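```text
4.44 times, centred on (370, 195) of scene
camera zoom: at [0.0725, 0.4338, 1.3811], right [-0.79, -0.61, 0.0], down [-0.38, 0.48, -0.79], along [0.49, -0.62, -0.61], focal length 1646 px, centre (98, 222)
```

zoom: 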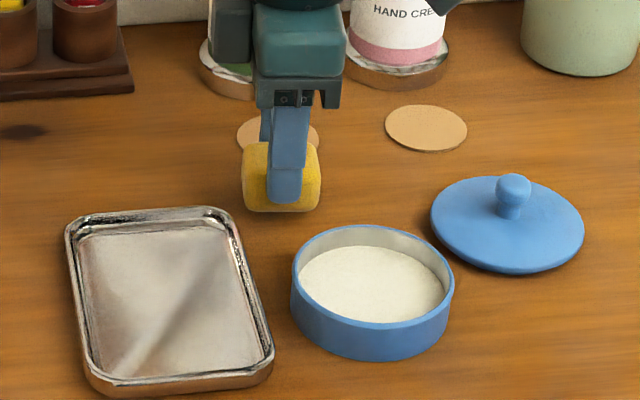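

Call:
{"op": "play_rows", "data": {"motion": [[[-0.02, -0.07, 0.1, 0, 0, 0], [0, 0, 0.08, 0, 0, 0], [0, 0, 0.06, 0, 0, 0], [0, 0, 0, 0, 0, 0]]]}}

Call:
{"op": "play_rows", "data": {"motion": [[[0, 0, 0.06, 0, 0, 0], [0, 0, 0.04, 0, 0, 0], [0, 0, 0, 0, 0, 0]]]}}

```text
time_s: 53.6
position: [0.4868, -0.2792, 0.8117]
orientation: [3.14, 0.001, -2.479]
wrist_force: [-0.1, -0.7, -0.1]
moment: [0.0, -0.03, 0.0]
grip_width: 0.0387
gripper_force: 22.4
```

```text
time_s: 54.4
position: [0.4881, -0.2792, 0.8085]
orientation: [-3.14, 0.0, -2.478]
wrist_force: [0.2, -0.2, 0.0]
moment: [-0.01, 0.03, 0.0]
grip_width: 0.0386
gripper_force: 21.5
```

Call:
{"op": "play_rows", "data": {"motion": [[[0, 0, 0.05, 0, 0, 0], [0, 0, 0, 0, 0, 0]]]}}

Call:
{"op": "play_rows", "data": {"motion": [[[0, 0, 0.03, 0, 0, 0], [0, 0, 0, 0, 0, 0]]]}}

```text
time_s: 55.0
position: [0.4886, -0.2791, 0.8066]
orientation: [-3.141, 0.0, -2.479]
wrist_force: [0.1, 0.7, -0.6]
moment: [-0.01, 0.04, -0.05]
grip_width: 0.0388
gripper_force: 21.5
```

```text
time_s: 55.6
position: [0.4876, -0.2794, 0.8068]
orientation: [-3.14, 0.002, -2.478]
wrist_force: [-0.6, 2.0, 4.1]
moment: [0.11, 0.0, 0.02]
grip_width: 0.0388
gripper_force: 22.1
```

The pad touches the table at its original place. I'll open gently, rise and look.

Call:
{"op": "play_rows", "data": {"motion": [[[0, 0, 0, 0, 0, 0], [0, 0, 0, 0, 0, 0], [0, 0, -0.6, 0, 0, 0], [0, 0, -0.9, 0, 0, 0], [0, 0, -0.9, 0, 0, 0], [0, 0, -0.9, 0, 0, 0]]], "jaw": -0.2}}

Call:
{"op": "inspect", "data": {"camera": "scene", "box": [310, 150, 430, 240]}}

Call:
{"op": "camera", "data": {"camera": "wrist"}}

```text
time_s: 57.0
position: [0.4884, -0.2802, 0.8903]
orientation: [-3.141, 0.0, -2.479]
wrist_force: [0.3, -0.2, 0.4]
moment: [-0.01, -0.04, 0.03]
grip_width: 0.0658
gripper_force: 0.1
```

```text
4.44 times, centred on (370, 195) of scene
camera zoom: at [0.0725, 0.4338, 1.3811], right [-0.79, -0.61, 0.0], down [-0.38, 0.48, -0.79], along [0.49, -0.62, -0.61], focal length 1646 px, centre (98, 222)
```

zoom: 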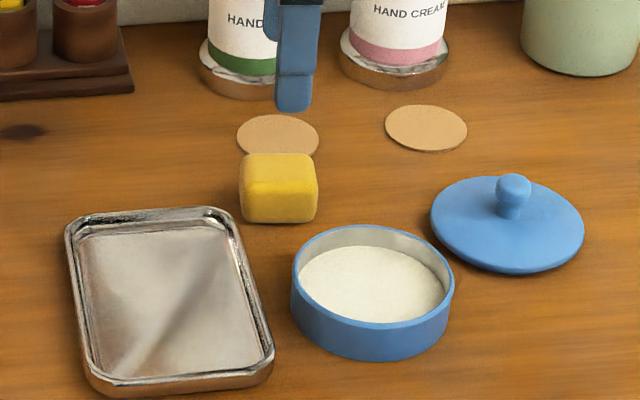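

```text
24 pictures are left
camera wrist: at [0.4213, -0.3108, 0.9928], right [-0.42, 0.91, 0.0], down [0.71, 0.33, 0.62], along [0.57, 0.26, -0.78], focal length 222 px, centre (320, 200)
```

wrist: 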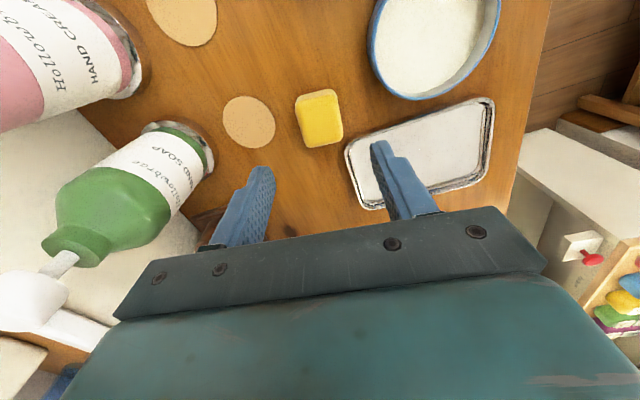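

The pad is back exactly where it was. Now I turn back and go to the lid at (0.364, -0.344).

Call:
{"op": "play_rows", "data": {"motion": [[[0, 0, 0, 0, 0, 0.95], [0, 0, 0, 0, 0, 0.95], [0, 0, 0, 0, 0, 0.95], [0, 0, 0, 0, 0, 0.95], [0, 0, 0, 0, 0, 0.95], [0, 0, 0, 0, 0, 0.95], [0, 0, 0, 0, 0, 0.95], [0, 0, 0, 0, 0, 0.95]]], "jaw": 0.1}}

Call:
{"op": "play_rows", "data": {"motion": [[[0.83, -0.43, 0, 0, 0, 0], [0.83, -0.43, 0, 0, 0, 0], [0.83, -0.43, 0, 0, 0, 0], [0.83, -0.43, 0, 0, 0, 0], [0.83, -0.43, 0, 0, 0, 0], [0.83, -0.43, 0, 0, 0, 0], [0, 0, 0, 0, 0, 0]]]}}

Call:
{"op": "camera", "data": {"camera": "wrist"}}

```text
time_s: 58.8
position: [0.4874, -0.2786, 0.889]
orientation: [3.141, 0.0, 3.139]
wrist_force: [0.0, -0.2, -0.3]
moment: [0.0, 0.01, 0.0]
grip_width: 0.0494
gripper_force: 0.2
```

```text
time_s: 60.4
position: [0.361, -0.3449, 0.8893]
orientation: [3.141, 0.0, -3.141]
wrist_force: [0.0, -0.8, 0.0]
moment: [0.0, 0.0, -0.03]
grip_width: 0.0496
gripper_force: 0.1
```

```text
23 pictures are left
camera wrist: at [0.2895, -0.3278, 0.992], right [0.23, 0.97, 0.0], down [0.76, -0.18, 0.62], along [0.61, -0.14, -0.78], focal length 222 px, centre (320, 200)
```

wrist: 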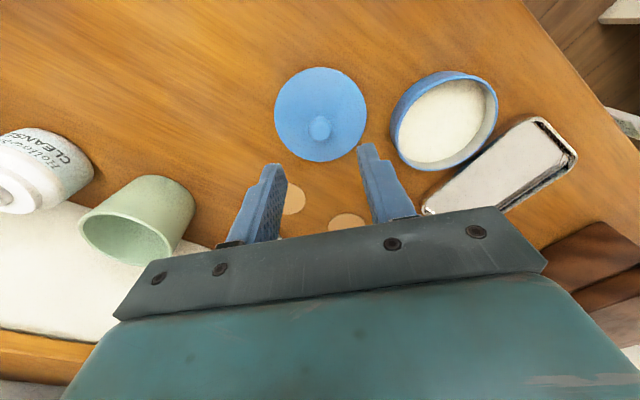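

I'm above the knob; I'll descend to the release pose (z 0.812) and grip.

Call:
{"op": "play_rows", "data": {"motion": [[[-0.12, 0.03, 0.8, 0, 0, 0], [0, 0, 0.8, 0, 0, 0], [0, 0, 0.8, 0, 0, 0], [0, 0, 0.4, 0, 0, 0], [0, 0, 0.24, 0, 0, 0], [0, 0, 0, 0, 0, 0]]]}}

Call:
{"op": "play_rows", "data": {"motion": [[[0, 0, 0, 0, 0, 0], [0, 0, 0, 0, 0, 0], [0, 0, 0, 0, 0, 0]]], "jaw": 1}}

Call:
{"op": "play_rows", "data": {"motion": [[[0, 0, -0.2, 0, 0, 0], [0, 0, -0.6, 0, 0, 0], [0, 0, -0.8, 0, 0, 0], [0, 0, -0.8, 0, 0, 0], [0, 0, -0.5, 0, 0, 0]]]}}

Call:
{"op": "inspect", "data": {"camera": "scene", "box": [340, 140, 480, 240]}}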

— What the task requires —
Copy out every line of the material above exactly, skipping the pictures. Write them as strings in a JSON array, leaving out blank lines.

— Answer for the task —
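[
  "```text",
  "4.44 times, centred on (370, 195) of scene",
  "camera zoom: at [0.0725, 0.4338, 1.3811], right [-0.79, -0.61, 0.0], down [-0.38, 0.48, -0.79], along [0.49, -0.62, -0.61], focal length 1646 px, centre (98, 222)",
  "```",
  "zoom: ",
  "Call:",
  "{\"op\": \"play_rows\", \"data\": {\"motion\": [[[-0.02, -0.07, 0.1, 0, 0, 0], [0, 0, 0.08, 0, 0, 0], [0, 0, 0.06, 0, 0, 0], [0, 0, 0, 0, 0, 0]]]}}",
  "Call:",
  "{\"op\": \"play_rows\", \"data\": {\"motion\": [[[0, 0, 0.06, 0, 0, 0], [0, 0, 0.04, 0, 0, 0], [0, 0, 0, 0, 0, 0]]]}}",
  "```text",
  "time_s: 53.6",
  "position: [0.4868, -0.2792, 0.8117]",
  "orientation: [3.14, 0.001, -2.479]",
  "wrist_force: [-0.1, -0.7, -0.1]",
  "moment: [0.0, -0.03, 0.0]",
  "grip_width: 0.0387",
  "gripper_force: 22.4",
  "```",
  "```text",
  "time_s: 54.4",
  "position: [0.4881, -0.2792, 0.8085]",
  "orientation: [-3.14, 0.0, -2.478]",
  "wrist_force: [0.2, -0.2, 0.0]",
  "moment: [-0.01, 0.03, 0.0]",
  "grip_width: 0.0386",
  "gripper_force: 21.5",
  "```",
  "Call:",
  "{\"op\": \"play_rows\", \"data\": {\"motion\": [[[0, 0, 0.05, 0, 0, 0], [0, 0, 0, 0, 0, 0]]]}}",
  "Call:",
  "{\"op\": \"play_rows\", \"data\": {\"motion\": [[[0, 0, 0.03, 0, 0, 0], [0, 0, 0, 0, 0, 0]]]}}",
  "```text",
  "time_s: 55.0",
  "position: [0.4886, -0.2791, 0.8066]",
  "orientation: [-3.141, 0.0, -2.479]",
  "wrist_force: [0.1, 0.7, -0.6]",
  "moment: [-0.01, 0.04, -0.05]",
  "grip_width: 0.0388",
  "gripper_force: 21.5",
  "```",
  "```text",
  "time_s: 55.6",
  "position: [0.4876, -0.2794, 0.8068]",
  "orientation: [-3.14, 0.002, -2.478]",
  "wrist_force: [-0.6, 2.0, 4.1]",
  "moment: [0.11, 0.0, 0.02]",
  "grip_width: 0.0388",
  "gripper_force: 22.1",
  "```",
  "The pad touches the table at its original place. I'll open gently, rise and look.",
  "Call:",
  "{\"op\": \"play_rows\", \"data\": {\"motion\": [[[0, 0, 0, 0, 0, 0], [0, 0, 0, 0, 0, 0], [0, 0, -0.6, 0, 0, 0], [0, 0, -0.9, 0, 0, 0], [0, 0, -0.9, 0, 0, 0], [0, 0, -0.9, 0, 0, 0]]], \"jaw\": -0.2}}",
  "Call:",
  "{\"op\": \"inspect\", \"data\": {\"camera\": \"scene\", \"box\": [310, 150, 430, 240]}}",
  "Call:",
  "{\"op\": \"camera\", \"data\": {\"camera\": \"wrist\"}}",
  "```text",
  "time_s: 57.0",
  "position: [0.4884, -0.2802, 0.8903]",
  "orientation: [-3.141, 0.0, -2.479]",
  "wrist_force: [0.3, -0.2, 0.4]",
  "moment: [-0.01, -0.04, 0.03]",
  "grip_width: 0.0658",
  "gripper_force: 0.1",
  "```",
  "```text",
  "4.44 times, centred on (370, 195) of scene",
  "camera zoom: at [0.0725, 0.4338, 1.3811], right [-0.79, -0.61, 0.0], down [-0.38, 0.48, -0.79], along [0.49, -0.62, -0.61], focal length 1646 px, centre (98, 222)",
  "```",
  "zoom: ",
  "```text",
  "24 pictures are left",
  "camera wrist: at [0.4213, -0.3108, 0.9928], right [-0.42, 0.91, 0.0], down [0.71, 0.33, 0.62], along [0.57, 0.26, -0.78], focal length 222 px, centre (320, 200)",
  "```",
  "wrist: ",
  "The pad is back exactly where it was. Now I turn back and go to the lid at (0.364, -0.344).",
  "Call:",
  "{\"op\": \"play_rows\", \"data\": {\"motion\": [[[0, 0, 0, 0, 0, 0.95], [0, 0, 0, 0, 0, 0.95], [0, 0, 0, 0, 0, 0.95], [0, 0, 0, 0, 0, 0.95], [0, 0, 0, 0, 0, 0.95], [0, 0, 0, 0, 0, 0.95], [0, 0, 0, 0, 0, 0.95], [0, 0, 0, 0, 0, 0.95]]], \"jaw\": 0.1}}",
  "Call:",
  "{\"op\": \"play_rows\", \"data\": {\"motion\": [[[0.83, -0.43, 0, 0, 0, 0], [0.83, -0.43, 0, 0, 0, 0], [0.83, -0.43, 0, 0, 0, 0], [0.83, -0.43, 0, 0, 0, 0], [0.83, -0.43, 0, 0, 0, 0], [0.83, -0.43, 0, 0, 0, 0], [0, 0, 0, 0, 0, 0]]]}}",
  "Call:",
  "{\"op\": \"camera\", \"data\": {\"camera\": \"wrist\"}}",
  "```text",
  "time_s: 58.8",
  "position: [0.4874, -0.2786, 0.889]",
  "orientation: [3.141, 0.0, 3.139]",
  "wrist_force: [0.0, -0.2, -0.3]",
  "moment: [0.0, 0.01, 0.0]",
  "grip_width: 0.0494",
  "gripper_force: 0.2",
  "```",
  "```text",
  "time_s: 60.4",
  "position: [0.361, -0.3449, 0.8893]",
  "orientation: [3.141, 0.0, -3.141]",
  "wrist_force: [0.0, -0.8, 0.0]",
  "moment: [0.0, 0.0, -0.03]",
  "grip_width: 0.0496",
  "gripper_force: 0.1",
  "```",
  "```text",
  "23 pictures are left",
  "camera wrist: at [0.2895, -0.3278, 0.992], right [0.23, 0.97, 0.0], down [0.76, -0.18, 0.62], along [0.61, -0.14, -0.78], focal length 222 px, centre (320, 200)",
  "```",
  "wrist: ",
  "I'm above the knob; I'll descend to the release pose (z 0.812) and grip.",
  "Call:",
  "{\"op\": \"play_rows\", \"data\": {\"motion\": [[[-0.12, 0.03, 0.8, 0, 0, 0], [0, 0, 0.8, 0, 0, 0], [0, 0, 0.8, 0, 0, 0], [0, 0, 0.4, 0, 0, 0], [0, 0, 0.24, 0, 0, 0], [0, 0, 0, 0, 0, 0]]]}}",
  "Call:",
  "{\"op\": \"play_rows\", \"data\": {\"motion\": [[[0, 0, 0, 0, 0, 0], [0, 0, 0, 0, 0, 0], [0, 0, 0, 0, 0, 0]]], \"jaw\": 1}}",
  "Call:",
  "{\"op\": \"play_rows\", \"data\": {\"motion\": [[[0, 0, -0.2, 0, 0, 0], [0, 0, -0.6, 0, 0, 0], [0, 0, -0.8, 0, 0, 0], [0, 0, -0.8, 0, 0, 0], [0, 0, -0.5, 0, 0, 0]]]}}",
  "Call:",
  "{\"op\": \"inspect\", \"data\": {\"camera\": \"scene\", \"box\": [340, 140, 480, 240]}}"
]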